My eyes are ever on the Lord,
for only He will release my feet from the snare.
What has your feet in a snare? What holds you captive? What grabs on to you in order to trip you up?
I have come to the discovery recently that guilt and self-condemnation have me snared because I have not learned how to forgive myself for past mistakes. The cycle of guilt, bitterness and resentment rage on like a tornado without an end. Nasty stuff; not a pretty site. Guilt holds me because I don’t know how to let go of it.
As a Christian I know that guilt is not from God, that is not how He works….Amen and Amen. I have asked for forgiveness over and over again and repented of my follies and yet there are my feet, snared. For me forgiving others is so much easier than forgiving myself.

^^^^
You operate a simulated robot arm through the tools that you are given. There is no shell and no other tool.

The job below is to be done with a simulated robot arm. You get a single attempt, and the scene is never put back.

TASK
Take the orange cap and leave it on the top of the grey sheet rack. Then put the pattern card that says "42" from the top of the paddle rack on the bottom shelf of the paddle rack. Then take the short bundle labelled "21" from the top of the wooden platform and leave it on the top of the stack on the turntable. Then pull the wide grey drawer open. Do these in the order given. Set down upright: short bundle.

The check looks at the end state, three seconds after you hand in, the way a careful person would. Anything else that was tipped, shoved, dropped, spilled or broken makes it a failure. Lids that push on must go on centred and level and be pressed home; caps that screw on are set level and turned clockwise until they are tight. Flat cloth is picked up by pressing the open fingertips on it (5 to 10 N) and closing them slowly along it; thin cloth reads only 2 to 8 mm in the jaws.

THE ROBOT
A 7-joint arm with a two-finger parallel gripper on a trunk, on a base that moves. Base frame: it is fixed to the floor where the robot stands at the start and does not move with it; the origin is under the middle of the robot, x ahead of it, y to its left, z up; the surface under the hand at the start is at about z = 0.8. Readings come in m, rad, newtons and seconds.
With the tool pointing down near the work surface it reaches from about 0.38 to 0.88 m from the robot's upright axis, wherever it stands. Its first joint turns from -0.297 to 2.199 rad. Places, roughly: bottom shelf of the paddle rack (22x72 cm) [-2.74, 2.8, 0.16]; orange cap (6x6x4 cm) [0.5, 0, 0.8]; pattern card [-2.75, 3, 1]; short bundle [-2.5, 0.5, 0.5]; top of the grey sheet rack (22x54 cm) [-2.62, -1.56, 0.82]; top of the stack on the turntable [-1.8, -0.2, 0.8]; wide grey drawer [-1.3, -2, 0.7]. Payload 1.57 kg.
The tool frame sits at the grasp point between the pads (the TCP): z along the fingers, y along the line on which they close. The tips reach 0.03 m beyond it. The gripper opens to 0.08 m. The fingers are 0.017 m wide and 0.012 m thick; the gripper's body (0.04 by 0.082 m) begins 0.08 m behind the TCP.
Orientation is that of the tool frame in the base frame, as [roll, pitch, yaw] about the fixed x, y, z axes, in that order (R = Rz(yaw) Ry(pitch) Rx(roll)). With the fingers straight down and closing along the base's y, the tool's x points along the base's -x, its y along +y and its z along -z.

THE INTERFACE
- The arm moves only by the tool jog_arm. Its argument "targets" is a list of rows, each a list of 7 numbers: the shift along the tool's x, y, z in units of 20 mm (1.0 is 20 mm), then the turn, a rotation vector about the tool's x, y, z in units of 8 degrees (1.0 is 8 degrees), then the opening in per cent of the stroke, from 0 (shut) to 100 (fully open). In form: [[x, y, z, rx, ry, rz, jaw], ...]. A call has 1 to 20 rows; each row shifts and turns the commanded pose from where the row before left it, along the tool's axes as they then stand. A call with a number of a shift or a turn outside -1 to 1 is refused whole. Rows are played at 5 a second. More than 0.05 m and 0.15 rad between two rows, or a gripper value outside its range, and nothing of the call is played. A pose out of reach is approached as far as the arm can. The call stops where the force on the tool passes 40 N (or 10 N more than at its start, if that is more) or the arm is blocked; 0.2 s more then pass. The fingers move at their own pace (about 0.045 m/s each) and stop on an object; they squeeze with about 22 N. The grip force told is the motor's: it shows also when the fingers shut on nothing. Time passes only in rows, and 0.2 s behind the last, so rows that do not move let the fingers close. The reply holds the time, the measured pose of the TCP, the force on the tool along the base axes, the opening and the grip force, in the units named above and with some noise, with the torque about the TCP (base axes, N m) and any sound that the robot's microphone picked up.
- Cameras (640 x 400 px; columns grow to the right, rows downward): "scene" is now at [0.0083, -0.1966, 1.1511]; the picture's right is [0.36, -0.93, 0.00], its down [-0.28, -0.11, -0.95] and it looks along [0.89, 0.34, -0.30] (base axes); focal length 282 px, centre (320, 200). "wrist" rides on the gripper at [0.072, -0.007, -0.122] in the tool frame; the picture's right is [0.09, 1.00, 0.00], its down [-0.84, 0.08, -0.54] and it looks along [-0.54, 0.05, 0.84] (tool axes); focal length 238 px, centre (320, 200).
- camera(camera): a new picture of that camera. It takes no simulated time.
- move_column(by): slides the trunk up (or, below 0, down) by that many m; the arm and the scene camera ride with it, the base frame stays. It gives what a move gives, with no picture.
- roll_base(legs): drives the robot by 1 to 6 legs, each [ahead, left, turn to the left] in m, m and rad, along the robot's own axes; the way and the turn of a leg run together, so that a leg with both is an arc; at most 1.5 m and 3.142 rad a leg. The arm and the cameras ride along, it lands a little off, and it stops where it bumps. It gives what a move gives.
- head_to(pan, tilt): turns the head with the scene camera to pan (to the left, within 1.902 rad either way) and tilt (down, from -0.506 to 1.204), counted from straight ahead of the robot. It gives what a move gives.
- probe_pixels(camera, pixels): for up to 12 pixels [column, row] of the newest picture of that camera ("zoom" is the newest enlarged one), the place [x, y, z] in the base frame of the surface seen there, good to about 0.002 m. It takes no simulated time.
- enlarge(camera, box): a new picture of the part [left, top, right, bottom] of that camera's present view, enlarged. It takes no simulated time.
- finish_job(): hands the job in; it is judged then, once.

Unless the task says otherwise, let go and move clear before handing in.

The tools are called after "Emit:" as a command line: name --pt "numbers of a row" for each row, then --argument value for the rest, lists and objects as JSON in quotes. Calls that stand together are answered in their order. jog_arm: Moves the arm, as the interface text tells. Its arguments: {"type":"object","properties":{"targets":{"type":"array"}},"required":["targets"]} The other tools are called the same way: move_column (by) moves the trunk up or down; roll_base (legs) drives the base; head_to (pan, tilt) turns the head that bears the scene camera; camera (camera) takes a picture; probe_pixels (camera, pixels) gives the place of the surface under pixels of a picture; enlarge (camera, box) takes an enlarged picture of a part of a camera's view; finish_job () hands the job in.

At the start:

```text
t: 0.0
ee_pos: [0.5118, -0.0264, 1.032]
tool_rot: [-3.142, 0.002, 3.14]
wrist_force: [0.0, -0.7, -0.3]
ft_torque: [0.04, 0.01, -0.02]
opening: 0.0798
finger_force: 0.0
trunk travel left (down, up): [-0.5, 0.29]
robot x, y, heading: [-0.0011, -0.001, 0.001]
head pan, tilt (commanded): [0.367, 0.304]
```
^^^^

Realizing the problem was step one; took a very long time to even see that I was snared. Now my eyes see clearly the trap. Step two is in process and that step is asking the Lord to help me, show me, teach me, train me. While reading scripture this morning and asking God for revelation knowledge He took me to Psalm 25. The whole Psalm blew me away, please read it for yourself, but verse 15 hit me between the eyes. What I heard Him say to me through verse 15 was, “Kay, just keep your eyes on Me and all will be right.” As I look to the Lord and keep my perspective toward Him, guilt will have less and less to hold on to and one day I will realize, “Hey, I am free!” Praise God for that day.
If you feel alone in your struggle, don’t! You are not alone. Every single person on the planet struggles in some way with something. Unfortunately so few people are willing to let down their barriers and allow others to see inside. Barriers only keep all of the ugliness trapped inside with us. I am here to tell you I have been a sold out to the Lord Christian since 1975 and I struggle. Instead of barricading ourselves in we need to reach out and encourage and uphold one another. I pray today that you are encouraged to know that you are not alone. Our Father calls to us and loves us. He knows how to get our feet out of the snare even if we don’t.
Amen and Amen!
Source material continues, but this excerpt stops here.